Machado, who is from a wealthy family, is critical of the Venezuelan electoral system. She stood as an independent and won one of the two candidacies in the electoral district most coveted by the opposition, an upper- and middle-class area in the east of Caracas where people have consistently voted overwhelmingly against the leftwing Chávez.
A total of 361,000 voters, representing 9.4 percent of their local electoral rolls, cast their ballots to elect 22 candidates in 15 electoral districts in Sunday’s primaries. In this South American country of 28.7 million, 17.5 million people over 18 are eligible to vote.
The other candidate selected for Machado’s district is former police chief Iván Simonovis, one of nine police officials convicted and now serving time for their part in the short-lived Apr. 11, 2002 coup that deposed Chávez for two days.

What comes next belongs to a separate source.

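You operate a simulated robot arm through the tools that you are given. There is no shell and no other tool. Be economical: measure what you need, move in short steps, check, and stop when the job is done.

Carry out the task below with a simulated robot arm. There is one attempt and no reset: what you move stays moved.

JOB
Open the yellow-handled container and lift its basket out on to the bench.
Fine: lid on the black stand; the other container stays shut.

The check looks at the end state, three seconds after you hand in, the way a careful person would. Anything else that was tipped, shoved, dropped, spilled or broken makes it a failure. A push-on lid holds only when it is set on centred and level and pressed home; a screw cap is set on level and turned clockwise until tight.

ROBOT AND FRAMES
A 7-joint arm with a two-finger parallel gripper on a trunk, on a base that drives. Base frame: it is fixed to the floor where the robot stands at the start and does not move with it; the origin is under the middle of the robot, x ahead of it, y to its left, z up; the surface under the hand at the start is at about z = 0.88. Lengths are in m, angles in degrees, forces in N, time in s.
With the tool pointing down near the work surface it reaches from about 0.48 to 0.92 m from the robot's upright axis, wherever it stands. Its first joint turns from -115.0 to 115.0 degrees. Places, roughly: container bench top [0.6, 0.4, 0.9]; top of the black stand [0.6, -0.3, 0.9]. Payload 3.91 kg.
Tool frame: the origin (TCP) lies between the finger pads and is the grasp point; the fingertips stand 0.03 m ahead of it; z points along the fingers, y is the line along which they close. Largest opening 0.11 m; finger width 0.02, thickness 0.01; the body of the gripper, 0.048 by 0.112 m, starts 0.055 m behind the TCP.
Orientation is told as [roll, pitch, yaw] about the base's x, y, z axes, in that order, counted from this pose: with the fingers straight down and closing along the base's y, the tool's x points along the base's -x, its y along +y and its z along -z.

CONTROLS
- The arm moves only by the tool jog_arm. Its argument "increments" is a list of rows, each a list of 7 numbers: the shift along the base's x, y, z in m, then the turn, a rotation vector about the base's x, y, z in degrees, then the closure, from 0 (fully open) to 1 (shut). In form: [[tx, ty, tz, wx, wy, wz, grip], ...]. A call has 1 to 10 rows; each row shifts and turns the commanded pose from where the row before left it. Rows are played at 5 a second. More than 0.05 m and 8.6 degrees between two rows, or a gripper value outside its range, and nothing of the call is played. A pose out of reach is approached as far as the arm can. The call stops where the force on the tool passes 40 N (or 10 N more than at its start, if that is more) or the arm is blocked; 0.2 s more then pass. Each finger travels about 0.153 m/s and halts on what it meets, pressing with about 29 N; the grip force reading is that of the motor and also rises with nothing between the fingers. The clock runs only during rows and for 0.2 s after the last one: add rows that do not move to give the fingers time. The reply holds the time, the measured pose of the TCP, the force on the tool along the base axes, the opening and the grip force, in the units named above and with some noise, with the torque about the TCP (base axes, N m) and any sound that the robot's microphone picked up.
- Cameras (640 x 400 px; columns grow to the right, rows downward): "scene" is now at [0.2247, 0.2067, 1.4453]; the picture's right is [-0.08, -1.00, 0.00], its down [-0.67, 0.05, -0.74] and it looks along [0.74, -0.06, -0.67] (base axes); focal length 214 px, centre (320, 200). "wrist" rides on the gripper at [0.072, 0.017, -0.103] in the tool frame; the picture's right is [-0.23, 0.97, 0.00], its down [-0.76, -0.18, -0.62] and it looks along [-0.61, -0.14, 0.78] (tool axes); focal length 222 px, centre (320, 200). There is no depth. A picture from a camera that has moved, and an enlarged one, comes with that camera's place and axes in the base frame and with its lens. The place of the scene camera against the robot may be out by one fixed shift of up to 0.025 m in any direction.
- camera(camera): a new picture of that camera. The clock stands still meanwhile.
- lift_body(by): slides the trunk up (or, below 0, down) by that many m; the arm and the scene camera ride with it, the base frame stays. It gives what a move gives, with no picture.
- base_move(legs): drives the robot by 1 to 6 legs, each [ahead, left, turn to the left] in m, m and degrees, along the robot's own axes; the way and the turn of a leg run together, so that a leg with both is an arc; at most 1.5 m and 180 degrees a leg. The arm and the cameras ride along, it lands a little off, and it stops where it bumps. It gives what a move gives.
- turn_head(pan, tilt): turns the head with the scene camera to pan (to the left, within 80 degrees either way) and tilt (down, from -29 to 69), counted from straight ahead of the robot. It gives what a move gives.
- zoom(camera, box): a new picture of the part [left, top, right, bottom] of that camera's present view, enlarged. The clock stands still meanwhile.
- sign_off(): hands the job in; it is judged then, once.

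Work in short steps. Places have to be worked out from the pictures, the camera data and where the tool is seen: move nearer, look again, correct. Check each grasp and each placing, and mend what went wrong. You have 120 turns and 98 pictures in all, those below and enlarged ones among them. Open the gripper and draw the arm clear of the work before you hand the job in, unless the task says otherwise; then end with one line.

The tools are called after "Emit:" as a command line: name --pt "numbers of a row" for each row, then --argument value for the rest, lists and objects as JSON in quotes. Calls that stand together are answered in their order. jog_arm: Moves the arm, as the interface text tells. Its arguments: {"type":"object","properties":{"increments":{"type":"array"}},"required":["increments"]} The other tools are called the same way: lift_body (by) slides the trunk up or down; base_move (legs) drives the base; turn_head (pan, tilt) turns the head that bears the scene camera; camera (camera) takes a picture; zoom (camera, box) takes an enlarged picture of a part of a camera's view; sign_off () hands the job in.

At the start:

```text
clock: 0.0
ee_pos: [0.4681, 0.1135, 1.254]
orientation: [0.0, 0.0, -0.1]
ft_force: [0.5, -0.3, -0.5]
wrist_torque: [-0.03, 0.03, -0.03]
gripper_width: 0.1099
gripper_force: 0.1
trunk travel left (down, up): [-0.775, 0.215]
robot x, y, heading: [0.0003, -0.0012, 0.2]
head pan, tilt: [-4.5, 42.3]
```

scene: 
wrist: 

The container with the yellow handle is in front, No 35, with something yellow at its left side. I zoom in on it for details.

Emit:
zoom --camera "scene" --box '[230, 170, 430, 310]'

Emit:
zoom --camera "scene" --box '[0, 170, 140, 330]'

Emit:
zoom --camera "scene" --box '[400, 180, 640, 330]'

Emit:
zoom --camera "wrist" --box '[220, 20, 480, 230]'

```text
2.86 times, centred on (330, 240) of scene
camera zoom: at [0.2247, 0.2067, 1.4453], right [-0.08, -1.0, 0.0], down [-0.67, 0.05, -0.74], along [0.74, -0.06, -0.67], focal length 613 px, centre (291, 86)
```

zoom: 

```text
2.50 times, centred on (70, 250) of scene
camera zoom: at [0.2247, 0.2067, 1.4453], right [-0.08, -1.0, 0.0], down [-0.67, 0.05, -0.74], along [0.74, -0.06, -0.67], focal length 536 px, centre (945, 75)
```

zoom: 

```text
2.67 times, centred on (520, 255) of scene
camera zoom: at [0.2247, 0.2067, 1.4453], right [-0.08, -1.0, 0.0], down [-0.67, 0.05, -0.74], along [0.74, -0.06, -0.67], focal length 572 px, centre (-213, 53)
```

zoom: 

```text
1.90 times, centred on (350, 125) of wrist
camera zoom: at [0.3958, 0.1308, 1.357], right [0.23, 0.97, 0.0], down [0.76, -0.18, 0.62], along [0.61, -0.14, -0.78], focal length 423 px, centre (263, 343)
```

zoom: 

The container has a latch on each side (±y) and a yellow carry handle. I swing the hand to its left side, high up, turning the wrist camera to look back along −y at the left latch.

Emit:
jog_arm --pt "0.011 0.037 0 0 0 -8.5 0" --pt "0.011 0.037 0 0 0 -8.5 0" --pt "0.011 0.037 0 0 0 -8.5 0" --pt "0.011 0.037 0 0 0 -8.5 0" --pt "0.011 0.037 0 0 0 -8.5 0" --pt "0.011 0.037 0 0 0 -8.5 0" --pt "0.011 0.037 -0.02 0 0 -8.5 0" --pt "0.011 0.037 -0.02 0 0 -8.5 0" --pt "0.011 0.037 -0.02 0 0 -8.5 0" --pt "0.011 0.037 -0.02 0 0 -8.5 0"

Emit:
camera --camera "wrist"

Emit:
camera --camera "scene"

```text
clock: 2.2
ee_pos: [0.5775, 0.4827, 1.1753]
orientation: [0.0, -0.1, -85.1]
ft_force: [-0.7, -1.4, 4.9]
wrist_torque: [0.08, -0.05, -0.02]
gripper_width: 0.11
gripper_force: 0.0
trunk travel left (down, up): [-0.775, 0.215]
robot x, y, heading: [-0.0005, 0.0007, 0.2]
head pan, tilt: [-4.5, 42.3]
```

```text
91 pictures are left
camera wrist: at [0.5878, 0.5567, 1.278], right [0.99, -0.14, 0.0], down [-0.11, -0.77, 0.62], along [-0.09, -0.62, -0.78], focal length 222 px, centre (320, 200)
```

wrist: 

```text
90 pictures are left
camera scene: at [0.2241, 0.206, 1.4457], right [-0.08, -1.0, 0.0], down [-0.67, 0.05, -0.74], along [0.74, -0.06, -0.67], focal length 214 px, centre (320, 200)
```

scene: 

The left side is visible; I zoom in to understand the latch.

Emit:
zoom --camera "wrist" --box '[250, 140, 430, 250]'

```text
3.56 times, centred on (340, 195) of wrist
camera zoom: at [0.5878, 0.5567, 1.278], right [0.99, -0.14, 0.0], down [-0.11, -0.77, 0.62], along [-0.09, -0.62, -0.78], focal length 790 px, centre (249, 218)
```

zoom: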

Several of the nine, who are regarded as political prisoners by the MUD, were nominated in the opposition primaries as candidates in electable districts. If they win congressional seats in September, they must be released under the rules of parliamentary immunity.
Manuel Rosales, who ran against Chávez in the 2006 presidential elections and is now in political asylum in Peru, was nominated as a parliamentary candidate in a district in the northwestern city of Maracaibo. Rosales is the head of A New Era, a party that is strong in the oil-rich northwest of the country.
The opposition garnered 43 percent of the vote in the 2008 regional elections, compared to 52 percent for the PSUV. If these results were to be repeated in September, the complicated electoral system, which allocates seats to the winners in electoral districts and to state lists of candidates by proportional representation, would give the government a comfortable majority of perhaps two-thirds.
But “the president’s approval ratings have declined, although not dramatically, and he is increasingly being blamed for the country’s problems,” said León. In his view, however, “Chávez is weakening, but no contender is gaining strength.”